:: Text section ::
* * * * *
Kennametal Inc. 8-K
Table of Contents

 
 
UNITED STATES
SECURITIES AND EXCHANGE COMMISSION
WASHINGTON, D.C. 20549
FORM 8-K
CURRENT REPORT
PURSUANT TO SECTION 13 OR 15(D) OF THE SECURITIES EXCHANGE ACT OF 1934
Date of report (Date of earliest event reported): July 25, 2005
Kennametal Inc.
(Exact Name of Registrant as Specified in Its Charter)
Pennsylvania
(State or Other Jurisdiction of Incorporation)
     
1-5318   25-0900168
(Commission File Number)   (IRS Employer Identification No.)
World Headquarters
1600 Technology Way
P.O. Box 231
Latrobe, Pennsylvania 15650-0231
(Address of Principal Executive Offices) (Zip Code)
Registrant’s telephone number, including area code: (724) 539-5000
(Former Name or Former Address, if Changed Since Last Report)
Check the appropriate box below if the Form 8-K filing is intended to simultaneously satisfy the filing obligation of the registrant under any of the following provisions (see General Instruction A.2. below):
o Written communications pursuant to Rule 425 under the Securities Act (17 CFR 230.425)
o Soliciting material pursuant to Rule 14a-12 under the Exchange Act (17 CFR 240.14a-12)
o Pre-commencement communications pursuant to Rule 14d-2(b) under the Exchange Act (17 CFR 240.14d-2(b))
o Pre-commencement communications pursuant to Rule 13e-4(c) under the Exchange Act (17 CFR 240.13e-4(c))
 
 

 


TABLE OF CONTENTS
 
 Exhibit 99.1

 


Table of Contents

Item 2.02 Results of Operations and Financial Condition
On July 27, 2005, Kennametal Inc. (the Company) issued a press release announcing financial results for its fourth quarter ended June 30, 2005.
* * * * *
:: What this task involves ::
Keep the text section going from its last sentence.
* * * * *
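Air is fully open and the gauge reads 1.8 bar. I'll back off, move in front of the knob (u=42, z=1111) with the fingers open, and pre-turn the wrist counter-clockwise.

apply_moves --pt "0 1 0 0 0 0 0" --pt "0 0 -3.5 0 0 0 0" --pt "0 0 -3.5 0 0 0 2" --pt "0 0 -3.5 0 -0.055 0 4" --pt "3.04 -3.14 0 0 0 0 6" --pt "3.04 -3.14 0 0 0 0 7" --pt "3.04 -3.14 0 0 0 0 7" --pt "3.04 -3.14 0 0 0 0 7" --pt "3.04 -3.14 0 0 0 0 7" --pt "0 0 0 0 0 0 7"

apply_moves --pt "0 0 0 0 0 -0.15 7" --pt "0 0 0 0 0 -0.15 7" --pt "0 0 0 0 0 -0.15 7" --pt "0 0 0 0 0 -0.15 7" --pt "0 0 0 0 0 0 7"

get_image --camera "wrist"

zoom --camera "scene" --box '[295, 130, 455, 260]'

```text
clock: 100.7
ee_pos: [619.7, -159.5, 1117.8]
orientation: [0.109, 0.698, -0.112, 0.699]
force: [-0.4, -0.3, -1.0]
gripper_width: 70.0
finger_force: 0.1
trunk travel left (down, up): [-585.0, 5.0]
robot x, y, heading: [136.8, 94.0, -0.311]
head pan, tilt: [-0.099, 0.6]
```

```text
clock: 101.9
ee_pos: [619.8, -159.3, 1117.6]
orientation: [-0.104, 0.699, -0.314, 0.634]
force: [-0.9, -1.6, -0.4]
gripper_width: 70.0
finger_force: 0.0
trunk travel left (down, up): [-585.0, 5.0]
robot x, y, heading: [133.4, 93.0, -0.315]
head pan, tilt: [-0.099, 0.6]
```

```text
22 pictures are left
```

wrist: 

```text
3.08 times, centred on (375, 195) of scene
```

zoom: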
* * * * *
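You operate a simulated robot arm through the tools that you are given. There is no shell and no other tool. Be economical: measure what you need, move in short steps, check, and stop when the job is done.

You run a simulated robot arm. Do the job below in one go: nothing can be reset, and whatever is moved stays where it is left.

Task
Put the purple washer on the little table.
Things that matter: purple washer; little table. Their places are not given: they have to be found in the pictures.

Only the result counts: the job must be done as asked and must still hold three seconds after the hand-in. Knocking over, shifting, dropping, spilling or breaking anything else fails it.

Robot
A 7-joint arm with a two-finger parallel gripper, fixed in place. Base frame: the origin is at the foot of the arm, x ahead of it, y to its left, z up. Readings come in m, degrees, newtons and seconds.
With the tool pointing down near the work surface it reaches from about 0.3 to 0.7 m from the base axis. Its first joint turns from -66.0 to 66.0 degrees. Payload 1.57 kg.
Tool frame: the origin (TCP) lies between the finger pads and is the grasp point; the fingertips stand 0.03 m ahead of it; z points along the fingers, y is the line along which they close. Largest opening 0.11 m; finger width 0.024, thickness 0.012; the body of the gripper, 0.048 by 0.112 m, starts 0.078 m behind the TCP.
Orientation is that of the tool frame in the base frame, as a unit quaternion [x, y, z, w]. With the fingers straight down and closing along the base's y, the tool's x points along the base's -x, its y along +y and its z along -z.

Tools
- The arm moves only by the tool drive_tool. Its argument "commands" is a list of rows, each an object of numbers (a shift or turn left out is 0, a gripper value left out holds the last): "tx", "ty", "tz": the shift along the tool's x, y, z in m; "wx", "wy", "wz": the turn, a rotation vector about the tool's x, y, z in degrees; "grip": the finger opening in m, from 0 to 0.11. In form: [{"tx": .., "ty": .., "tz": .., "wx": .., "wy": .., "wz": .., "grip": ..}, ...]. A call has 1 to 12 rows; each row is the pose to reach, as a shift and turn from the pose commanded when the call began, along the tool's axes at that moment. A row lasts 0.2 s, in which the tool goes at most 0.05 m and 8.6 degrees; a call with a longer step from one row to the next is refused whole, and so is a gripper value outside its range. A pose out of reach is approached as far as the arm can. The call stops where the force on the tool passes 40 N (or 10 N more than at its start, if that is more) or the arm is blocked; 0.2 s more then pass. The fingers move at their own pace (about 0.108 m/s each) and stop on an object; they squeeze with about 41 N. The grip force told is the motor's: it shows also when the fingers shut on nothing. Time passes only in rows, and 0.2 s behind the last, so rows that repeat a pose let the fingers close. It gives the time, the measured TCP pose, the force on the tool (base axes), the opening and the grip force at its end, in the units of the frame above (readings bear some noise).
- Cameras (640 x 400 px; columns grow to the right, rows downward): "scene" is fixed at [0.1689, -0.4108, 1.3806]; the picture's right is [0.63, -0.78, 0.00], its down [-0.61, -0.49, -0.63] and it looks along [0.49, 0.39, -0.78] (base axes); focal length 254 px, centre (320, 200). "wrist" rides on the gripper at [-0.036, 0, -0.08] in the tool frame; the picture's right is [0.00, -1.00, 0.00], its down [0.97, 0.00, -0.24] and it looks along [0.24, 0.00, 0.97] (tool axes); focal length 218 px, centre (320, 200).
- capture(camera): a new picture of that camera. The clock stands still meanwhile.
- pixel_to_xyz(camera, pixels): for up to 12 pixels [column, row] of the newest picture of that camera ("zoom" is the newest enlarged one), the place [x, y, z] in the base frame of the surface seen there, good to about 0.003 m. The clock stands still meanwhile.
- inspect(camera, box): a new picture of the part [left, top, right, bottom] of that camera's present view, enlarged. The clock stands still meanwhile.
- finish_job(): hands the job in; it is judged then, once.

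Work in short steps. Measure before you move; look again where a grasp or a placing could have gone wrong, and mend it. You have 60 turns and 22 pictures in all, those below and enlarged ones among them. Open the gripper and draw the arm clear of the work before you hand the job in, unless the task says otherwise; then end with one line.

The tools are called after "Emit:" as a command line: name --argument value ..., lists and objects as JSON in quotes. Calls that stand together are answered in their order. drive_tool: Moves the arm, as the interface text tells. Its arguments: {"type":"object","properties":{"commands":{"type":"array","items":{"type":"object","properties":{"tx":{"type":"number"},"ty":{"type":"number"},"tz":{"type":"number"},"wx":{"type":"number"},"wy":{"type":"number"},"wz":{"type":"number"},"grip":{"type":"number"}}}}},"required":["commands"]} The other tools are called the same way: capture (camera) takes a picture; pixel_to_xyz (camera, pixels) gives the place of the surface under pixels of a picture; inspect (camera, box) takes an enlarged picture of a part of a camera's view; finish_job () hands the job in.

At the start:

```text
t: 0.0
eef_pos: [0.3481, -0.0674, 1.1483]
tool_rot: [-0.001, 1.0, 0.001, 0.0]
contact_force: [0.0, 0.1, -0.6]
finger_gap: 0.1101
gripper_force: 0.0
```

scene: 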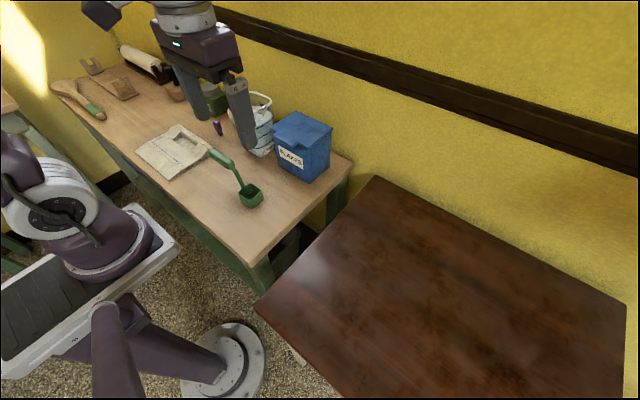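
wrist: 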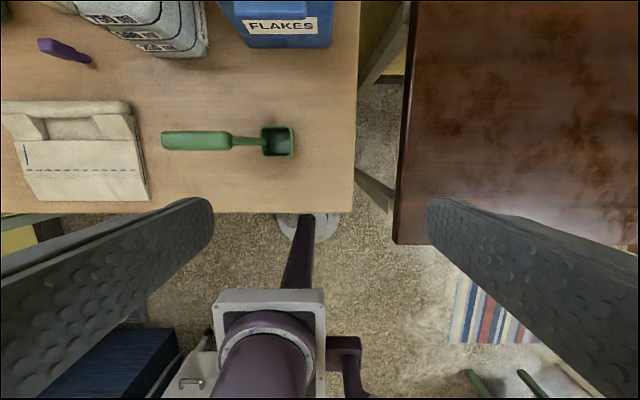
* * * * *
:: Task answer ::
The press release contains certain non-GAAP financial measures, including net income and diluted earnings per share, in each case excluding special items. The special items include: FSS goodwill impairment charge, loss on assets held for sale, restructuring charges, Widia integration costs, pension curtailment, gain on Toshiba investment and charges related to a note receivable. The press release also contains free operating cash flow, debt to capital and adjusted return on invested capital, which are also non-GAAP measures and are defined below.
Kennametal management excludes these items in measuring and compensating internal performance to more easily compare the Company’s financial performance period to period. Kennametal management believes that presentation of these non-GAAP financial measures provides useful information about the results of operations of the Company for the current, past and future periods.
Management believes that investors should have available the same information that management uses to assess operating performance, determine compensation and assess the capital structure of the Company. These non-GAAP measures should not be considered in isolation or as a substitute for the most comparable GAAP measures. Non-GAAP financial measures utilized by the Company may not be comparable to non-GAAP financial measures used by other companies.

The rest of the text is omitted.